▶ [Task details]:
Gather the lines that hold the string "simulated".

▶ [Provided material]:
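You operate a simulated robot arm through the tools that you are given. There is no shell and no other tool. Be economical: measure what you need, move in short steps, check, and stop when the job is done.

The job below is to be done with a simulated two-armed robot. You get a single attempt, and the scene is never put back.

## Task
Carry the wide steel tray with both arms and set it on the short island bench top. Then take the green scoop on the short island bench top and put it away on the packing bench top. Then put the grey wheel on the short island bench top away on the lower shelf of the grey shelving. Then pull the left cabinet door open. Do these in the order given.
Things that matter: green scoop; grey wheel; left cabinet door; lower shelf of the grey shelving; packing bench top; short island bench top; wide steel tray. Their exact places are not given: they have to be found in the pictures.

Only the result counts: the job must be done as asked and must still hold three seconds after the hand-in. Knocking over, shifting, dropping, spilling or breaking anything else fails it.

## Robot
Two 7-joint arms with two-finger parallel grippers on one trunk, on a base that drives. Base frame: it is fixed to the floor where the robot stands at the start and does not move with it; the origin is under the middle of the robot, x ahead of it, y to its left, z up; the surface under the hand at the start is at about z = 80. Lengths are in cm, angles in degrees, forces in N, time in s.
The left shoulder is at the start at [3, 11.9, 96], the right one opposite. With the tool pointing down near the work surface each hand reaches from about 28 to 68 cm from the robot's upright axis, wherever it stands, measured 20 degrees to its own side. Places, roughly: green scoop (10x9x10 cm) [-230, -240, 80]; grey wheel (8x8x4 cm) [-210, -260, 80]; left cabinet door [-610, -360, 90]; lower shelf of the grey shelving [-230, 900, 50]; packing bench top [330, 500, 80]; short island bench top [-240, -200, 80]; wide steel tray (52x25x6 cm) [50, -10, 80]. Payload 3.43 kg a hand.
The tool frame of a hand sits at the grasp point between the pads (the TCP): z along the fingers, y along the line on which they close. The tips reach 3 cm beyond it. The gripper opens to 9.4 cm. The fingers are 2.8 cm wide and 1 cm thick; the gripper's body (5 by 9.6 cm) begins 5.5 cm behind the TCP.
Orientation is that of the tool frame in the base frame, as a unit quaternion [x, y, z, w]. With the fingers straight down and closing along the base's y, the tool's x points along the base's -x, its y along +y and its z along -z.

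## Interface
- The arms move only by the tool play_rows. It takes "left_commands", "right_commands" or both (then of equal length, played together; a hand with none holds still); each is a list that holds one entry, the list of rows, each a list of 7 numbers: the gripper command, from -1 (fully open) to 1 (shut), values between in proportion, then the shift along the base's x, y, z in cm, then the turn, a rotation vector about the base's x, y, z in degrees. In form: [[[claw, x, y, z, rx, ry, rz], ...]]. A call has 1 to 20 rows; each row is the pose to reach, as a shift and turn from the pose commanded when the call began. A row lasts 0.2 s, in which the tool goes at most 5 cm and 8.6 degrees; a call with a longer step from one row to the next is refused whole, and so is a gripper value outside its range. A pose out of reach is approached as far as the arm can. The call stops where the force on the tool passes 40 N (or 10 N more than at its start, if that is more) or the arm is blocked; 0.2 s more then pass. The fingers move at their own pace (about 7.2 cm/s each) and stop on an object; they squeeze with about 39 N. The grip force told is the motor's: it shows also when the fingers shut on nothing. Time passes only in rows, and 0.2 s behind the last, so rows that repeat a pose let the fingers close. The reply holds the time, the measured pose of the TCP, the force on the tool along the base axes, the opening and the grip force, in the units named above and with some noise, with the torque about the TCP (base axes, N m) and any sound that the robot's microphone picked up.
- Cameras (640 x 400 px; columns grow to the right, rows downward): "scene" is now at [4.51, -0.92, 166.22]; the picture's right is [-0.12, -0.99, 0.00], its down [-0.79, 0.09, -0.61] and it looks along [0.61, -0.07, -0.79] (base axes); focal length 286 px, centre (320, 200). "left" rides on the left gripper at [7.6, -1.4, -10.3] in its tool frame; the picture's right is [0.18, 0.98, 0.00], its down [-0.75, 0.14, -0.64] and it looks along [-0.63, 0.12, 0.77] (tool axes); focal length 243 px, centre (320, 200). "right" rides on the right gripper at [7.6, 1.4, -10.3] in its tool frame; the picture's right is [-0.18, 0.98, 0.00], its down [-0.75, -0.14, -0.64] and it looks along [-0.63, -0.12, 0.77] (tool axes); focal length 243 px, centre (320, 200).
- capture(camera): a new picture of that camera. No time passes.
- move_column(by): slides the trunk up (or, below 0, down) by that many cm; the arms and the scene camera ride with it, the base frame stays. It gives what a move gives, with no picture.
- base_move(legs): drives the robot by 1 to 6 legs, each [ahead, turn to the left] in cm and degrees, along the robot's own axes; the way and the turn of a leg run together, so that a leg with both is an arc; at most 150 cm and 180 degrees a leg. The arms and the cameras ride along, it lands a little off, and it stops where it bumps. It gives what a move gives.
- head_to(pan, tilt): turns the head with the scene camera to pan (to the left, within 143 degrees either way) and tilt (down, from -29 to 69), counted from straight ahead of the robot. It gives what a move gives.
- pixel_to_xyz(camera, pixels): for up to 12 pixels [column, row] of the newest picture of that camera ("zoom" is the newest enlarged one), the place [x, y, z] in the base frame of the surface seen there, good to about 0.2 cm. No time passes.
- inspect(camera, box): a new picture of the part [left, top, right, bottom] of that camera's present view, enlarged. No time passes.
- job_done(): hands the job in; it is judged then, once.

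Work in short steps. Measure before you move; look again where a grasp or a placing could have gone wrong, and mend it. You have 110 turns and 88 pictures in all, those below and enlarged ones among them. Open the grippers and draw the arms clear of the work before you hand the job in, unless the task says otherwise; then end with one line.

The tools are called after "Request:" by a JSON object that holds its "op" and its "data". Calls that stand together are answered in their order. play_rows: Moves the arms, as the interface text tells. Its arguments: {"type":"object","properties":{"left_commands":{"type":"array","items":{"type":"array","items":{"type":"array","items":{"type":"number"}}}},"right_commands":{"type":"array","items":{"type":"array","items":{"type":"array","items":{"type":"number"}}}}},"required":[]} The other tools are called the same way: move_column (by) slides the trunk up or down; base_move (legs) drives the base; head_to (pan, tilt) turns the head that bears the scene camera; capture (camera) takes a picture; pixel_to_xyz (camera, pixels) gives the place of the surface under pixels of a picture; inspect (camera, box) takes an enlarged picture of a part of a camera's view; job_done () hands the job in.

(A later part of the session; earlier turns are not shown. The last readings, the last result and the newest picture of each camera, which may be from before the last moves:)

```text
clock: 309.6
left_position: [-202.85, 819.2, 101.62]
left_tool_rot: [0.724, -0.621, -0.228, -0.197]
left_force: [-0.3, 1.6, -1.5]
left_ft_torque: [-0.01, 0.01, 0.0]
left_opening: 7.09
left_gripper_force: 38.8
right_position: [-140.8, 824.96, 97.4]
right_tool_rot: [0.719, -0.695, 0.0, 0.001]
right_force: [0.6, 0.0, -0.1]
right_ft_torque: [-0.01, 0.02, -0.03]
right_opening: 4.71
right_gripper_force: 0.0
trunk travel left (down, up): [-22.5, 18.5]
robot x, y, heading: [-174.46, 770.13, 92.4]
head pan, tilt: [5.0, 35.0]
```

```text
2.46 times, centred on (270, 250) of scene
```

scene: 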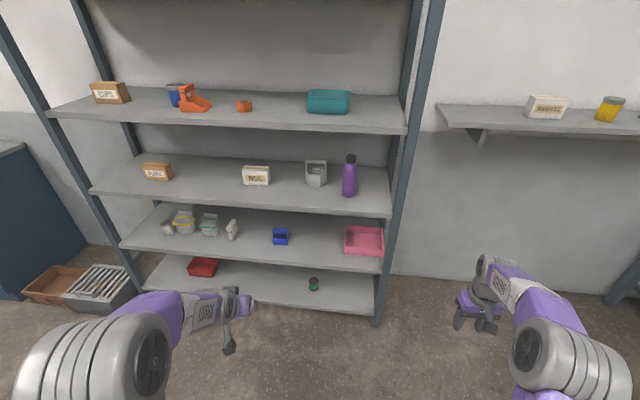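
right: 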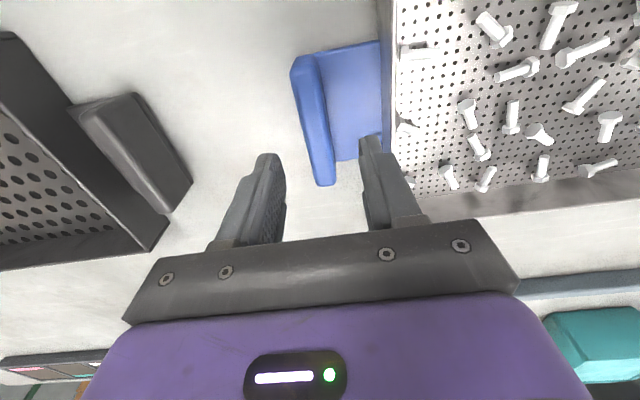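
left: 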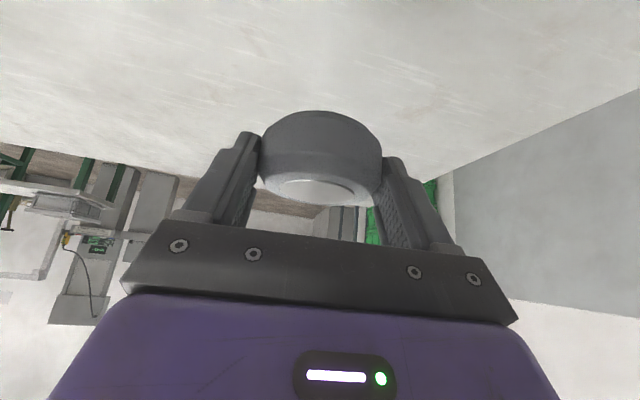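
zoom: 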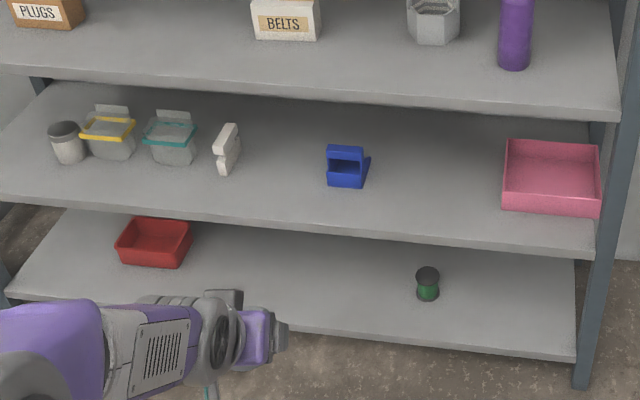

▶ [Solution to this problem]:
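You operate a simulated robot arm through the tools that you are given. There is no shell and no other tool. Be economical: measure what you need, move in short steps, check, and stop when the job is done.
The job below is to be done with a simulated two-armed robot. You get a single attempt, and the scene is never put back.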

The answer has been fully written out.